[start of Document passage]
So, this is the story lurking in the shadows. The seven evicted people from Facebook might be the tip of the iceberg. If Facebook deems that speech as hateful, what will stop them from labeling my speech or your speech as hateful? Who draws the lines and who decides what speech should not enjoy protection? Facebook has not even made its criteria clear.

We live in a day when merely opposing abortion or affirming the traditional understanding of marriage as a union between one man and one woman can be labeled as hate speech that causes “harm.” Just remember the father in British Columbia charged with “family violence” for refusing to agree with his child’s “gender transition.” We live in a day where believing that gender is binary is, in itself, identified as harm and violence.

This means that those who hold to a biblical worldview will increasingly find themselves in a precarious position with their use of social media platforms. Those in Silicon Valley have drawn a line in the sand. They are sold out to the LGBTQ revolution and promote unfettered access to abortions. Christians may soon find themselves joining the ranks of the evicted for simply holding to a biblically minded worldview and expressing those views on their own social media accounts.
[end of Document passage]
[start of Provided material]
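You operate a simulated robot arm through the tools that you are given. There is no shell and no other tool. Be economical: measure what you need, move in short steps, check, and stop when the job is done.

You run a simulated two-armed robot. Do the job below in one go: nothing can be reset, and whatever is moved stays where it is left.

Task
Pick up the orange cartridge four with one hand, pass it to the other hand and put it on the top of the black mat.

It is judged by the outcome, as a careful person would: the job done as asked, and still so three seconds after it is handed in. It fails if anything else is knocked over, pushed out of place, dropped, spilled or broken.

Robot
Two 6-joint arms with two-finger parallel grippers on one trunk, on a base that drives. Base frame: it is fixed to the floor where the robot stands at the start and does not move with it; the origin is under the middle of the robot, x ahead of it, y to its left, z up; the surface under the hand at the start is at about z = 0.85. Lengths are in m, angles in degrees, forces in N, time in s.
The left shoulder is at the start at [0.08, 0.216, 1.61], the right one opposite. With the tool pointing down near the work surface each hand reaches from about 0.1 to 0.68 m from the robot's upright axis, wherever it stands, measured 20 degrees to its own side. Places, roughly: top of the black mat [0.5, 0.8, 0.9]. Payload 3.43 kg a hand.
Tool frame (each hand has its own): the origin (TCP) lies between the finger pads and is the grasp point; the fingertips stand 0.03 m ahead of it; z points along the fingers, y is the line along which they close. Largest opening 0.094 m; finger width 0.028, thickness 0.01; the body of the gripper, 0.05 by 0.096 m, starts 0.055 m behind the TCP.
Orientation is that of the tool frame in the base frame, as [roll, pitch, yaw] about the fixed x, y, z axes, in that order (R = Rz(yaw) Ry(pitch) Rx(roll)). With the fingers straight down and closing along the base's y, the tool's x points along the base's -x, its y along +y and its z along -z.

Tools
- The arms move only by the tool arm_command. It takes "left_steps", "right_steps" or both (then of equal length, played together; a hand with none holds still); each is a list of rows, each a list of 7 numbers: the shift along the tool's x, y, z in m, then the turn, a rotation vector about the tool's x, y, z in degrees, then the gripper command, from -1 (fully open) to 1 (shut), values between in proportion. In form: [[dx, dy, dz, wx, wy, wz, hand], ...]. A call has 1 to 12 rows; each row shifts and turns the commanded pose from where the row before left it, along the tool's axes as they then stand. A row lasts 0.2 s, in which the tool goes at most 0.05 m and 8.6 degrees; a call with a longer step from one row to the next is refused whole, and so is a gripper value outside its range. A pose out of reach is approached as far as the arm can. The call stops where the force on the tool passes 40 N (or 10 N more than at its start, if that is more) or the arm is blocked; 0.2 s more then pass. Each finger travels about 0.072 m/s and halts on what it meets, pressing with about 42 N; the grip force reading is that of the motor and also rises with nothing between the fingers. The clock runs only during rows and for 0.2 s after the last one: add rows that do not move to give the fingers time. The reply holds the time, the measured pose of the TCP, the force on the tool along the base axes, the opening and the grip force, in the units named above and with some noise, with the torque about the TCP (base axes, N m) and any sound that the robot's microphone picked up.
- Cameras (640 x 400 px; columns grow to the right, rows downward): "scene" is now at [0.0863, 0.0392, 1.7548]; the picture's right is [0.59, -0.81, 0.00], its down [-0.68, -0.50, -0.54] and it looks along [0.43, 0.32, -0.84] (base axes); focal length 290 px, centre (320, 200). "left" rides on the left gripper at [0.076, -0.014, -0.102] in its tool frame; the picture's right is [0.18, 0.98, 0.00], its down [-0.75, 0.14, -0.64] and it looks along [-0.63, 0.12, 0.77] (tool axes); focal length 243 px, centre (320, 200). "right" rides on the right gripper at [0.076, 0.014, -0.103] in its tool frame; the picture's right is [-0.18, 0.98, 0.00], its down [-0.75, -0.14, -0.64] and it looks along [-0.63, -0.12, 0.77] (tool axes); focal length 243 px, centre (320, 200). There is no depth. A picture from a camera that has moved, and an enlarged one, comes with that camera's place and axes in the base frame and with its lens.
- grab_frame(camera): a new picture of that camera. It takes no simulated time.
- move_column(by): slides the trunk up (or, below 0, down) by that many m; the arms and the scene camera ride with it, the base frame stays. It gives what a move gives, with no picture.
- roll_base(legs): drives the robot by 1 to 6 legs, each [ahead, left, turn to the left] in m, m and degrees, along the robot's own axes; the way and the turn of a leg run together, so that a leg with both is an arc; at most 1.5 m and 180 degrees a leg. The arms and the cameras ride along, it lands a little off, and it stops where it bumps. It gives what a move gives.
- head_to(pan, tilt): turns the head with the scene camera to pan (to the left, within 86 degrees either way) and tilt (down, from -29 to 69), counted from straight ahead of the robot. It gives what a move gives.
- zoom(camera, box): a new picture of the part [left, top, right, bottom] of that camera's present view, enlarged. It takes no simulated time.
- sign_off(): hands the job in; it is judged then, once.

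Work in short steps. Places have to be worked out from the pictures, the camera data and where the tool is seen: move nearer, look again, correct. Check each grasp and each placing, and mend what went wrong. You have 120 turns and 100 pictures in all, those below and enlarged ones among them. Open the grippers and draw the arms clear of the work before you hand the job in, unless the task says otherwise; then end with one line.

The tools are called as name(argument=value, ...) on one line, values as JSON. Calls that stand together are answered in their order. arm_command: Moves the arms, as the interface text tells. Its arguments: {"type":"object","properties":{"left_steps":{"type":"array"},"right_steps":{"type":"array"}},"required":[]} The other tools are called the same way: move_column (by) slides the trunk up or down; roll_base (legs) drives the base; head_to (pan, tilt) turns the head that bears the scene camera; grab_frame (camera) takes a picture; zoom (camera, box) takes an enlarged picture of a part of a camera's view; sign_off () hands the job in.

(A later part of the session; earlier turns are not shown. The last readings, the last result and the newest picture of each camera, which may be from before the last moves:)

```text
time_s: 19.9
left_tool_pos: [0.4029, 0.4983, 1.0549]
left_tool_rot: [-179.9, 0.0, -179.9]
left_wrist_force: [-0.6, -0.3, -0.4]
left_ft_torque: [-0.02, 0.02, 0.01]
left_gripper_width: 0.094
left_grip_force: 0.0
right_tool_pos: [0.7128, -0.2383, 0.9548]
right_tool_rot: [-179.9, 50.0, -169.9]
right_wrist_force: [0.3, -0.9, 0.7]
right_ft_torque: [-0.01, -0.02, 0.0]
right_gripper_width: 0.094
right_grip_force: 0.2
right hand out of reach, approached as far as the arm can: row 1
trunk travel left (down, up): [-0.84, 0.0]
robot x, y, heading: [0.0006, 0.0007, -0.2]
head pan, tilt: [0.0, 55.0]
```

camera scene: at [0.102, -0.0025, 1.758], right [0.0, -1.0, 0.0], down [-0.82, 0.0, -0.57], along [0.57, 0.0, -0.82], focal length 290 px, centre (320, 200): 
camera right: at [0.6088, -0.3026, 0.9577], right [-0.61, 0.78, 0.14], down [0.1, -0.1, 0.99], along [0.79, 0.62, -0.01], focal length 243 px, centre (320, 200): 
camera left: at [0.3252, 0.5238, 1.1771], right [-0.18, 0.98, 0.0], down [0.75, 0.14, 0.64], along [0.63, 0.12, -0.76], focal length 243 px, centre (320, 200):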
[end of Provided material]
_Tasks to carry out_
A. I need one stretch of the document passage verbatim, from "So, this is" to "harm and violence.".
B. Go on with the document passage that begins "So, this is" from its last line.

_Answers_
A.
So, this is the story lurking in the shadows. The seven evicted people from Facebook might be the tip of the iceberg. If Facebook deems that speech as hateful, what will stop them from labeling my speech or your speech as hateful? Who draws the lines and who decides what speech should not enjoy protection? Facebook has not even made its criteria clear.

We live in a day when merely opposing abortion or affirming the traditional understanding of marriage as a union between one man and one woman can be labeled as hate speech that causes “harm.” Just remember the father in British Columbia charged with “family violence” for refusing to agree with his child’s “gender transition.” We live in a day where believing that gender is binary is, in itself, identified as harm and violence.

B.
Lord Acton famously said, “Absolute power corrupts absolutely.”

From a biblical worldview, however, we understand that human sinfulness corrupts power. The centralization and concentration of power—in this case, the power of social media and information—will have disastrous outcomes within free societies.

Facebook has transitioned from a platform allowing for the individual user to connect socially, to a provider of content and information. Facebook produces, edits, and manages its own content. This marks a fundamental shift in Facebook’s original intent as a social platform for the user.

The rules have changed. Facebook has changed. The entire environment and threats to free speech have changed. Christians bear the responsibility to observe these events and, when necessary, cast a light on the stories hiding in the shadows.

The story from Facebook this week is not a story of banning violent voices from its platform. No. The story is in the shadows—it is the lurking threat to free speech as we know it.

R. Albert Mohler, Jr.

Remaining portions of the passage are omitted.